Since January 1, 2018, the California Fair Chance Act barred employers from asking candidates about their conviction history on a job application, or running a conviction background check until after they offered the candidate a job (see our blog post on the Fair Chance Act, here).

Now, the inquiry into criminal records will be further limited effective July 1, 2023, as formerly incarcerated individuals’ records will be automatically sealed.  This will undoubtedly lower the impact of criminal records on employment decisions.

Notably, SB-731 does not apply to all felony convictions.  It does not apply to registered sex offenders or individuals convicted of violent or serious felonies.  It further does not affect the ability to receive, or take adverse action based on, criminal history information for purposes of teacher credentialing or employment in public education.

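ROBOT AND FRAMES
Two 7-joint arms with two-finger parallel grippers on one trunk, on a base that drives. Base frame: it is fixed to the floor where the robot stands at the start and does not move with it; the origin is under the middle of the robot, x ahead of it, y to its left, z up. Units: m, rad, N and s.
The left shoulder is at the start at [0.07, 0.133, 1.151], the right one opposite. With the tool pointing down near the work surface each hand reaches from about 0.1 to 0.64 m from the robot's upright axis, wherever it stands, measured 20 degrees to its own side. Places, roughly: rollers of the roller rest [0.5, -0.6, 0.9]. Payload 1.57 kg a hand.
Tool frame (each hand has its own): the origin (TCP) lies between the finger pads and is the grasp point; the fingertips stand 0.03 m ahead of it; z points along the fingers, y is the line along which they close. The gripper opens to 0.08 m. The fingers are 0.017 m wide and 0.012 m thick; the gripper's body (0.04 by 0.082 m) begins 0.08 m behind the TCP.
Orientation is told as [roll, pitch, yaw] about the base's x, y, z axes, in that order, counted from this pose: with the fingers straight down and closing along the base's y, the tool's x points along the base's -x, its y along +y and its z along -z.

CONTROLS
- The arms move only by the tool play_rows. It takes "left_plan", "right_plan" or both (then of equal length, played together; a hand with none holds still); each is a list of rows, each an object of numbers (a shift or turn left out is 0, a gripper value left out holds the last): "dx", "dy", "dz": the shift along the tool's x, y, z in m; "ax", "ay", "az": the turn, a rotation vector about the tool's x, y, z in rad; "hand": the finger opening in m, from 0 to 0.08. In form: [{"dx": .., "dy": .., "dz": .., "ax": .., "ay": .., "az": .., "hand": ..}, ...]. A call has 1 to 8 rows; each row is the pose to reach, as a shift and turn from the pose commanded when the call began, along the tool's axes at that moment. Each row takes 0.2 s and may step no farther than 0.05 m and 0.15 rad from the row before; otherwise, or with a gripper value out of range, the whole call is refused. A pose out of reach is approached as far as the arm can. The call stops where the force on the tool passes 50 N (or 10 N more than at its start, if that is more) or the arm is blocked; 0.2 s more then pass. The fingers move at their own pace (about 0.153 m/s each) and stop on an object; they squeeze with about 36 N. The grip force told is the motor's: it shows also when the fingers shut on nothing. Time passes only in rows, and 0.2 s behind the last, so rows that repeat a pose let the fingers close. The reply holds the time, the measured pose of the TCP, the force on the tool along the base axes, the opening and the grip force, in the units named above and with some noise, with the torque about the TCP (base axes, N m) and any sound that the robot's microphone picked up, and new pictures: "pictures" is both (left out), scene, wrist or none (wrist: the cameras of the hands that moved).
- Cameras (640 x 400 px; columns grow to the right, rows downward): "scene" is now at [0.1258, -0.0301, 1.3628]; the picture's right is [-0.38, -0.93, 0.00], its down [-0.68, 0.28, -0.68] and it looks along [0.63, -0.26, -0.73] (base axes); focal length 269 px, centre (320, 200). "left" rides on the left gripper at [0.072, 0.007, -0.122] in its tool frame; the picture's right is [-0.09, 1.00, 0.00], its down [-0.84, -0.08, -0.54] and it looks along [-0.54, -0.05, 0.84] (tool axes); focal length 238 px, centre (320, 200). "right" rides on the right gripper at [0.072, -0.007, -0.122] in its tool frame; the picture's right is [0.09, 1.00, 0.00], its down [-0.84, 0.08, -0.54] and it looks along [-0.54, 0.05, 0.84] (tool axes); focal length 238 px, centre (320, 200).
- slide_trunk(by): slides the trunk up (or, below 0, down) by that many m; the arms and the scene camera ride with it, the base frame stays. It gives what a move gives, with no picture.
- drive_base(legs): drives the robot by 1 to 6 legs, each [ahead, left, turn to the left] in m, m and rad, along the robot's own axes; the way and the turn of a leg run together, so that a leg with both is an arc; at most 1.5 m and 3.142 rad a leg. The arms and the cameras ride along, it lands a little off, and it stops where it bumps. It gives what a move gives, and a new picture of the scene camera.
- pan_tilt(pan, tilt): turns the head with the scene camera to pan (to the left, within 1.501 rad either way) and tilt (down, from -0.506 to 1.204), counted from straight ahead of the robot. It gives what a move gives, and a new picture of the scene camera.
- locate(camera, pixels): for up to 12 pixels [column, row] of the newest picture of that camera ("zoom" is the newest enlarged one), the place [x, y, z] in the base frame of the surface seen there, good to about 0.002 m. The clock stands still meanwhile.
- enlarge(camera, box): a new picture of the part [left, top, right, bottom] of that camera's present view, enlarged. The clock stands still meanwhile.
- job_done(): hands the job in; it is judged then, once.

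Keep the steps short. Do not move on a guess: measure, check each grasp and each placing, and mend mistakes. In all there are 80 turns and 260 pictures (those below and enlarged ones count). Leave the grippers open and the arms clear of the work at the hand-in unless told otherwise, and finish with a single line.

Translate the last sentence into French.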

Many employers routinely conduct background checks on applicants.  However, with SB-731 signed into law, it may not be worth it to continue to do so.  Those background checks will yield less information, and the Fair Chance Act already limits what information you can use if there is a conviction.  Practically speaking, for many employers (such as retail, hospitality, manufacturing, and professional services), your efforts may be better spent having a responsible person at your company (preferably someone in Human Resources) conduct a simple search of publicly available information on social media.  A social media search is completely legal, as long as you do it consistently, and as long as you do not rely on any information about protected categories to make unlawful decisions.  For example, you cannot screen out applicants based on age, disability, or sexual orientation.  Despite the risk of learning about protected categories, social media searches may provide you with more insight into a potential candidate than any background check.  But please, do not be “sneaky,” and trick anyone into friending you to see information that is not publicly available.